Hacker News new | ask | show | jobs
by scarmig 2307 days ago
At the legal level, unions are obligated to prevent wildcat strikes. That's why people talk about a grand bargain between labor and capital happening mid century: unions would channel labor conflict into a bureaucratic process, and in return capital would agree in principle to negotiate with the union.

In practice, union bureaucrats really dislike wildcat strikes. They dissipate the negotiating power of the union; they basically show the entire hand of the union's most powerful weapon, at a time the union views as suboptimal. And it's usually the threat of a strike, not the strike itself, that companies are more scared of: a company highy desires to avoid a disruption, but if it's already in progress, they don't have an incentive to negotiate unless the union has a really strong hand.

1 comments

I wonder if the union seriously considered a strike or not. I read the article but I missed anything that indicated deliberation over the striker's cause on the part of the union. In the grand bargain the union has to refrain from merging with management or else it is illegitimate.
Probably not, because the strikers obviously had no leverage.
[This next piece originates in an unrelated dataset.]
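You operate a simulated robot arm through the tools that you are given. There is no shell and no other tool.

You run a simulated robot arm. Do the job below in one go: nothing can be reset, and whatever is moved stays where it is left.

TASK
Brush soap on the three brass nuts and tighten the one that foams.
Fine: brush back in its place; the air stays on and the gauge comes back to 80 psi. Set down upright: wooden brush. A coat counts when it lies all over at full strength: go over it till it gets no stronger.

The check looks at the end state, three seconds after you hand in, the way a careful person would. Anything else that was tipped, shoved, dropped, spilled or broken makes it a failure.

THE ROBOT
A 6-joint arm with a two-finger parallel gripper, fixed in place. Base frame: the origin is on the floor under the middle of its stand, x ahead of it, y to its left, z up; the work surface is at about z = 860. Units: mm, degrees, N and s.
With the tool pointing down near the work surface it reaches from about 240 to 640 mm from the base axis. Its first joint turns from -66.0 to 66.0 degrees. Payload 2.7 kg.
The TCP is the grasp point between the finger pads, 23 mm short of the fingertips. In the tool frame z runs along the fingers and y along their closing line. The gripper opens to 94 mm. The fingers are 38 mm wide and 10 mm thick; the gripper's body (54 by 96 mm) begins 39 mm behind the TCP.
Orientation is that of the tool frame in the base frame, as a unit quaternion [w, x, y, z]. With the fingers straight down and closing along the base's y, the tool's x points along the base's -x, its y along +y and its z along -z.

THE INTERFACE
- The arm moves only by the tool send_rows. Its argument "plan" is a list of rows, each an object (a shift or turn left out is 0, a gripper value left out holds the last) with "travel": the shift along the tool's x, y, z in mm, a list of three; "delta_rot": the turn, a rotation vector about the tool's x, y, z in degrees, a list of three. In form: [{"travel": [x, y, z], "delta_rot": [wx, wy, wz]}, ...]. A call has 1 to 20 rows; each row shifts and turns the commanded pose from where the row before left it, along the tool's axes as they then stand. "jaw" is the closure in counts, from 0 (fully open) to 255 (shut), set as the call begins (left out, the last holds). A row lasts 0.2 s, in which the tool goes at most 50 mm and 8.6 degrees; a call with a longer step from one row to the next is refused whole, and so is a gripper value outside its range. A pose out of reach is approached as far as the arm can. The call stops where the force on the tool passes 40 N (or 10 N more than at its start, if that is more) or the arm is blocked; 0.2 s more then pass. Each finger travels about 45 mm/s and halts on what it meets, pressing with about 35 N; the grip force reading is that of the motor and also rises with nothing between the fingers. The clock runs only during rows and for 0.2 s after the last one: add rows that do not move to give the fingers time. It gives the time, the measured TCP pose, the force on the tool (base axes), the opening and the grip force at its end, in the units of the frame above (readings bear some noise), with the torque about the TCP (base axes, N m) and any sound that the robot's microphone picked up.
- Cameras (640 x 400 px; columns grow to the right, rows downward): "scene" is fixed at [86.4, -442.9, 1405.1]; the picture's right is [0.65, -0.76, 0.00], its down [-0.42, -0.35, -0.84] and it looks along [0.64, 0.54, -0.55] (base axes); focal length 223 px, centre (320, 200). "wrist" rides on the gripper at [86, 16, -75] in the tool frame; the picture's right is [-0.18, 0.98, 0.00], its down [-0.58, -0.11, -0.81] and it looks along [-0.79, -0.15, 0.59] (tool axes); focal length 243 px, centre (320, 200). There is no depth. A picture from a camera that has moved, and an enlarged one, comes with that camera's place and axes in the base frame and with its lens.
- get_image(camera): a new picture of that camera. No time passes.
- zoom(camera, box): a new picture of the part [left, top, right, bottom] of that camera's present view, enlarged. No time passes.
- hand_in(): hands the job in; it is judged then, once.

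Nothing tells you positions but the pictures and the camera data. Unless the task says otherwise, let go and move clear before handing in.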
The union officials knew exactly how this would go down, and they accurately believed that more subtle means of pressure would allow the workers to maximize their benefit.
Why would the union strike? The wages were exactly what they had bargained for, and the majority had voted in favor of. It isn't like they were working without a contract.
There is a no-strike clause in their contract, so they couldn’t have had an official strike.